# start of THE INPUT
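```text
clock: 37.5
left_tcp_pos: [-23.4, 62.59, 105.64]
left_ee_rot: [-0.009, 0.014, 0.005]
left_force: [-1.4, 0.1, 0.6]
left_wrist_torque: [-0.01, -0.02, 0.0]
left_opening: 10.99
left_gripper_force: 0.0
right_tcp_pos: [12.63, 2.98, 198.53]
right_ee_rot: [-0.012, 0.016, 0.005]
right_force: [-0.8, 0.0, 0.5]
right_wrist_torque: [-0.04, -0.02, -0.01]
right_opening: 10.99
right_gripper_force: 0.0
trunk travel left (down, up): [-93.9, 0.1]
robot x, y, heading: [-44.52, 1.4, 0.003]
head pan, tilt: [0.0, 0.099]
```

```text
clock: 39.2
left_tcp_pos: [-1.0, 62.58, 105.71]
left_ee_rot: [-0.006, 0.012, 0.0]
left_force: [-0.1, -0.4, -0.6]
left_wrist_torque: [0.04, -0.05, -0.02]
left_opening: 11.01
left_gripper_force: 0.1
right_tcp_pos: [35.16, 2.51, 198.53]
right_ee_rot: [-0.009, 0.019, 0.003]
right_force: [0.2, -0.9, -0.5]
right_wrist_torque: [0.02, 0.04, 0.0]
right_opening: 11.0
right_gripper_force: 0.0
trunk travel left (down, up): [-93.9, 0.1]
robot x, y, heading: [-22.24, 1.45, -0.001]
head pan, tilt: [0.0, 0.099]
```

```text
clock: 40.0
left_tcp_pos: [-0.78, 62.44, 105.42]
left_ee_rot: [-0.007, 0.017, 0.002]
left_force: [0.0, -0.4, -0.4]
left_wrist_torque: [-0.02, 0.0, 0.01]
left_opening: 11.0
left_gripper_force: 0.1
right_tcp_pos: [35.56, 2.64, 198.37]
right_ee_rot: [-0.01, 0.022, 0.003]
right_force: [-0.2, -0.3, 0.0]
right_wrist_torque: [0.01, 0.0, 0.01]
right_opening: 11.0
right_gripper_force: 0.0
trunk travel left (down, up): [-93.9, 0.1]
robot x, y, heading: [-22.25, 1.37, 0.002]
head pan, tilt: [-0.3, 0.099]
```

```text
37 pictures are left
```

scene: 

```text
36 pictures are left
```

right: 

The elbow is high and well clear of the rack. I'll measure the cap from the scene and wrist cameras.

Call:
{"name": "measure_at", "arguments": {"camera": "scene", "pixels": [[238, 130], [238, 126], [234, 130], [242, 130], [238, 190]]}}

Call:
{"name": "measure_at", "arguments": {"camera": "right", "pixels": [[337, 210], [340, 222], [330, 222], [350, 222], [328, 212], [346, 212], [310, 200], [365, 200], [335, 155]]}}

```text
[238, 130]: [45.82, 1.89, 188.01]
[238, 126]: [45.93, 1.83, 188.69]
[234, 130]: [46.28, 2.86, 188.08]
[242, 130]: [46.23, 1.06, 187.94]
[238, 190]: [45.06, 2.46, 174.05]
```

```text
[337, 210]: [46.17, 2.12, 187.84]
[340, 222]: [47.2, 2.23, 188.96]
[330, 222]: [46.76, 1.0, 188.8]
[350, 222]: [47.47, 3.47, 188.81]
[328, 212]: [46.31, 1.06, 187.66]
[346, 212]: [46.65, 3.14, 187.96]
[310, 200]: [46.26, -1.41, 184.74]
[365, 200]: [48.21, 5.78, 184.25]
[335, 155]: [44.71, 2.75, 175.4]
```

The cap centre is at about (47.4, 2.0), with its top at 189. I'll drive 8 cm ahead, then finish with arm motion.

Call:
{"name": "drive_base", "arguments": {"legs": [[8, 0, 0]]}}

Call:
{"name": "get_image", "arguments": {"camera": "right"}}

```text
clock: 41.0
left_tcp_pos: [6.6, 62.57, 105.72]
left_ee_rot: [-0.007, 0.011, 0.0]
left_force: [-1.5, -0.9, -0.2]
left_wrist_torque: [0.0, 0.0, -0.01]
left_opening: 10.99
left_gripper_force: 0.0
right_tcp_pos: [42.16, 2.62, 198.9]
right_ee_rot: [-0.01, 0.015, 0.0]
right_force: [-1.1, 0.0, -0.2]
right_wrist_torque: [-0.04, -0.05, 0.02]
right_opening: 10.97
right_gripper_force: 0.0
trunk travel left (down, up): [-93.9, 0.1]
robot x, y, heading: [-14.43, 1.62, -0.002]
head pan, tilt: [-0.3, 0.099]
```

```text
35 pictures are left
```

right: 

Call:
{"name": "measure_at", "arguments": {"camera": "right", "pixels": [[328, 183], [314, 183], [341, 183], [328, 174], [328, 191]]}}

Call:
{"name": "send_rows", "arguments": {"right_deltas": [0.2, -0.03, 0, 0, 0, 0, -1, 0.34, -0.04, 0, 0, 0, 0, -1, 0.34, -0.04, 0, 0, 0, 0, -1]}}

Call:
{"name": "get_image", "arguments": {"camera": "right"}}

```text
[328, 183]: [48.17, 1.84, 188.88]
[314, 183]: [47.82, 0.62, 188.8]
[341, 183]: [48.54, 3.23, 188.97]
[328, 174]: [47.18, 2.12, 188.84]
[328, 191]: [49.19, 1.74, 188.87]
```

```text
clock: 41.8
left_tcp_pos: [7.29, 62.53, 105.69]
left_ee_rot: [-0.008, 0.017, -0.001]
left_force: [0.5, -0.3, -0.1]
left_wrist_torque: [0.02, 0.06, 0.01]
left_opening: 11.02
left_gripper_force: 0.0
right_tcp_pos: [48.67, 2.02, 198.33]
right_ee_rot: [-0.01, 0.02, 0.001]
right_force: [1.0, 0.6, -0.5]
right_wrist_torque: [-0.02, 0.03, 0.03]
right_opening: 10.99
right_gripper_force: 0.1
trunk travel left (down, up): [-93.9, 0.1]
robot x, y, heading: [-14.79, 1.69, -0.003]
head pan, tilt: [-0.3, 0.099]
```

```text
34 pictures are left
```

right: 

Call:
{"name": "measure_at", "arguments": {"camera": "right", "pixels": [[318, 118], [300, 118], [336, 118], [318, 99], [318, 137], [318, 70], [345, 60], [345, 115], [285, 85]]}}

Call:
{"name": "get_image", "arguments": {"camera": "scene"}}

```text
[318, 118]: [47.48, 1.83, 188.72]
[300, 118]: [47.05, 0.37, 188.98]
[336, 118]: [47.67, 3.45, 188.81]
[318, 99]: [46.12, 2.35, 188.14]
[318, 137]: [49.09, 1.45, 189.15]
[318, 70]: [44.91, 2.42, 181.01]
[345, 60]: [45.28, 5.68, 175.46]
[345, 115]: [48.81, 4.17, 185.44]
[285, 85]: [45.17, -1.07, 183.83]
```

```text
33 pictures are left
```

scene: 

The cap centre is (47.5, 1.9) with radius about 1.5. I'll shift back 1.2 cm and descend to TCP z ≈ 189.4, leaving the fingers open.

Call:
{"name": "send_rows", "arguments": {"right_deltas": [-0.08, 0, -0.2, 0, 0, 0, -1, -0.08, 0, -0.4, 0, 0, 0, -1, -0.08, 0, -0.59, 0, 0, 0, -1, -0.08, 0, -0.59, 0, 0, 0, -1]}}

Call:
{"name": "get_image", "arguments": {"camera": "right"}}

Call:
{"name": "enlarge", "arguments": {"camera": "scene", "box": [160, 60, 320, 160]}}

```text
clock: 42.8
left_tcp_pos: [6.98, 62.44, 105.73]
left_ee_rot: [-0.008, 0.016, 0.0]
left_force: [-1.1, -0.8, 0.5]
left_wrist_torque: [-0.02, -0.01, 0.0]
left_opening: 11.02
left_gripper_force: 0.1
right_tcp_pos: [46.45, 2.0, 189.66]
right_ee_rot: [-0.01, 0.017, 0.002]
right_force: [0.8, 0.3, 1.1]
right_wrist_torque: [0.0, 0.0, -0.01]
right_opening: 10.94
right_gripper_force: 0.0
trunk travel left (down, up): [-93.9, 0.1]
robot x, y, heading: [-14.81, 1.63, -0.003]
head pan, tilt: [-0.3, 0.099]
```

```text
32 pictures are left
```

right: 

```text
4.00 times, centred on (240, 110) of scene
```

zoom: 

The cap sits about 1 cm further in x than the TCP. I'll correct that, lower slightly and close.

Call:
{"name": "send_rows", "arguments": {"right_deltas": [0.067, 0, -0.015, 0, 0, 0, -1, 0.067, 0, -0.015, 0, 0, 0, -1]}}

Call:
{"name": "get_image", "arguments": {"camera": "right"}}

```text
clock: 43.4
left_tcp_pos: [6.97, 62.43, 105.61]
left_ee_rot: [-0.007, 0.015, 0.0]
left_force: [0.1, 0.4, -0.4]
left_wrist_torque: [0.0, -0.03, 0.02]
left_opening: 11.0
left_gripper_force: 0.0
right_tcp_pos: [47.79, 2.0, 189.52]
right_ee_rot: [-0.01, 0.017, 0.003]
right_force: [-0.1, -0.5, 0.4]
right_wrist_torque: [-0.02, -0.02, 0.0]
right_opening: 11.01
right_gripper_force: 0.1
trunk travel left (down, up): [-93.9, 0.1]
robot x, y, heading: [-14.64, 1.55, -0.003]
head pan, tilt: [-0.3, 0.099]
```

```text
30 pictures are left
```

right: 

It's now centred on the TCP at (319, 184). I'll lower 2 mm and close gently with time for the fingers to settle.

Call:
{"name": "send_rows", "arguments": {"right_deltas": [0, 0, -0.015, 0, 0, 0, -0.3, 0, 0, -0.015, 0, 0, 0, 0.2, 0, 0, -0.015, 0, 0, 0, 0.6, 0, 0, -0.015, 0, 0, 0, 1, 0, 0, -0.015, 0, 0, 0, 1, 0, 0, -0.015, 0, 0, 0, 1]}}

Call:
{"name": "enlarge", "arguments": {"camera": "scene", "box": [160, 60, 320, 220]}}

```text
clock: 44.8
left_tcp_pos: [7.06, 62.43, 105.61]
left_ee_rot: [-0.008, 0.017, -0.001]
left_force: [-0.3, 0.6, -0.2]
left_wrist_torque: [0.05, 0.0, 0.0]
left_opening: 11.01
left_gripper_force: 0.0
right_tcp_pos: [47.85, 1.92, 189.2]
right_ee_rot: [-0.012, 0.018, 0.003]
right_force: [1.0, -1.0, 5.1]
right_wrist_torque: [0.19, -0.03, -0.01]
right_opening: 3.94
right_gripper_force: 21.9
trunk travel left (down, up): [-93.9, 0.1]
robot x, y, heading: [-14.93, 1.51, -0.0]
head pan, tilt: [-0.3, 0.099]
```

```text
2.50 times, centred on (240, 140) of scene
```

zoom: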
# end of THE INPUT
# start of THE INPUT
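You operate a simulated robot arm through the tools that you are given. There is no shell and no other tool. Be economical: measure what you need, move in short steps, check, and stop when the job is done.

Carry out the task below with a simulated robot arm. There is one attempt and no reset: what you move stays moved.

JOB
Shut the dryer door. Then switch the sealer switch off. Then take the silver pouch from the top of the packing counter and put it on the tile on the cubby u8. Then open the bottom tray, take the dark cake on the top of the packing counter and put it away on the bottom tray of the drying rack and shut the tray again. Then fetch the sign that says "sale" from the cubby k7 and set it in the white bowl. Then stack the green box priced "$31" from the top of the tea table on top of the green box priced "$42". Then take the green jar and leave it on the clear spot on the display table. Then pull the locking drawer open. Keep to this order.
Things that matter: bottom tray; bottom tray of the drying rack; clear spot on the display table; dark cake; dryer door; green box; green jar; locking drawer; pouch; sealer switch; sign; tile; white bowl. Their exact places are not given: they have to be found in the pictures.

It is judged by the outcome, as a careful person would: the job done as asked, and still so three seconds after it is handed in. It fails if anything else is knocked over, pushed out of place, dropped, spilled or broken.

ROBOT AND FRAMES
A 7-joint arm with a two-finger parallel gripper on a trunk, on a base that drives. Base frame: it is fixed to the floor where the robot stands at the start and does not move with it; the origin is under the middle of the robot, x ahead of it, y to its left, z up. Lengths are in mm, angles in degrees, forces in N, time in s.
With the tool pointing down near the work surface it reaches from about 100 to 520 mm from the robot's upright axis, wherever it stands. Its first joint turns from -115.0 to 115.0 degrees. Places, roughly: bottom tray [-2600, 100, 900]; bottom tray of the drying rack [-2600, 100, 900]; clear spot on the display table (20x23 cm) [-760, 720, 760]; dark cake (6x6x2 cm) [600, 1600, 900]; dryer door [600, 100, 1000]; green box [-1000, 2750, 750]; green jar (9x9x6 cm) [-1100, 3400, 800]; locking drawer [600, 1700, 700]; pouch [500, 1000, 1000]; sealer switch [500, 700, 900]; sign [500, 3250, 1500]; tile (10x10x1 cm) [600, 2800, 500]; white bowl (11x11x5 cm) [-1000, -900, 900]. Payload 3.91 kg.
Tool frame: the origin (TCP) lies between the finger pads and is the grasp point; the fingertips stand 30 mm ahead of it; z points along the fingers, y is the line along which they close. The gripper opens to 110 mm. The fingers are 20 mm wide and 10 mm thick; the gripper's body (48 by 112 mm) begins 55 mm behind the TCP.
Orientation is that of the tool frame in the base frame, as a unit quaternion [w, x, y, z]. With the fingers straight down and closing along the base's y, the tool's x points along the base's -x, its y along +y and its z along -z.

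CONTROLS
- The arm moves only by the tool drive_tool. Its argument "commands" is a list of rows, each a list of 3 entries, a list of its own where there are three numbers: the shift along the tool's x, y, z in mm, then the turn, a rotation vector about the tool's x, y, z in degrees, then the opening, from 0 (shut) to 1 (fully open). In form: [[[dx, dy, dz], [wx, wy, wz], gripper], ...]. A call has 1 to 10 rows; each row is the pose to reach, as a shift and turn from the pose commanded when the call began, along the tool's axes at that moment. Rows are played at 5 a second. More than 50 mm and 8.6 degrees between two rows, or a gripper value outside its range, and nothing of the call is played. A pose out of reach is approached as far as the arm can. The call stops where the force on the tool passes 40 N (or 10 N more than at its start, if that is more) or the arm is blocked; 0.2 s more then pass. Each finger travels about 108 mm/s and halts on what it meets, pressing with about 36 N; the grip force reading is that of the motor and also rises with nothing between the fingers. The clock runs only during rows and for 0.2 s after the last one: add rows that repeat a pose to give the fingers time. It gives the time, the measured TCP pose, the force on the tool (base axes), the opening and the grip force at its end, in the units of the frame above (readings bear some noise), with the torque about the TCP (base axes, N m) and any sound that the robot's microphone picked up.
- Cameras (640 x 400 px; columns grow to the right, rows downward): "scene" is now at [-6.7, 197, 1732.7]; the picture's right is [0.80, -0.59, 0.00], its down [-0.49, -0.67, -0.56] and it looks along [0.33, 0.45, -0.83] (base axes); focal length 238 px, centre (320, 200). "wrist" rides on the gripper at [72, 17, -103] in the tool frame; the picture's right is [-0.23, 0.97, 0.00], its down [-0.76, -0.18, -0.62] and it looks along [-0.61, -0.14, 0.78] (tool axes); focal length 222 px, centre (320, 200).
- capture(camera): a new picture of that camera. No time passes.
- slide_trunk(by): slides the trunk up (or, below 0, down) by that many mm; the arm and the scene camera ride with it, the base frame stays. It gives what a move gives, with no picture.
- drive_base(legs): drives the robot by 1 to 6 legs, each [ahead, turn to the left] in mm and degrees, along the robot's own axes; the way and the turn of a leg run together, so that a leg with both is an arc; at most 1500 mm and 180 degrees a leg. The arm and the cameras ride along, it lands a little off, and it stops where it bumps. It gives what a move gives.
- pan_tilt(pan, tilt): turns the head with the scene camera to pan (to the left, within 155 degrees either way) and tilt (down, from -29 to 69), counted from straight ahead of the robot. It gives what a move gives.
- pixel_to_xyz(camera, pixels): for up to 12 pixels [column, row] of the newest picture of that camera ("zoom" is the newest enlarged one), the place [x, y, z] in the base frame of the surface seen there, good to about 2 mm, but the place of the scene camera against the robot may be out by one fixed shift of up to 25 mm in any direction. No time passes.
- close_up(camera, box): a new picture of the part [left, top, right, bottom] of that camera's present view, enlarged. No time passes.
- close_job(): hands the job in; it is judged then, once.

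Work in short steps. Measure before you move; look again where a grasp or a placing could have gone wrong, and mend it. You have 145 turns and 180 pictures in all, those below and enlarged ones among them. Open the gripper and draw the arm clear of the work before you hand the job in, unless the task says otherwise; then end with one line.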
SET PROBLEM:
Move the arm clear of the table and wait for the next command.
# end of THE INPUT
SET PROBLEM:
Copy all lines of the listing above that contain the string "judged".

TASK SOLUTION:
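It is judged by the outcome, as a careful person would: the job done as asked, and still so three seconds after it is handed in. It fails if anything else is knocked over, pushed out of place, dropped, spilled or broken.
- close_job(): hands the job in; it is judged then, once.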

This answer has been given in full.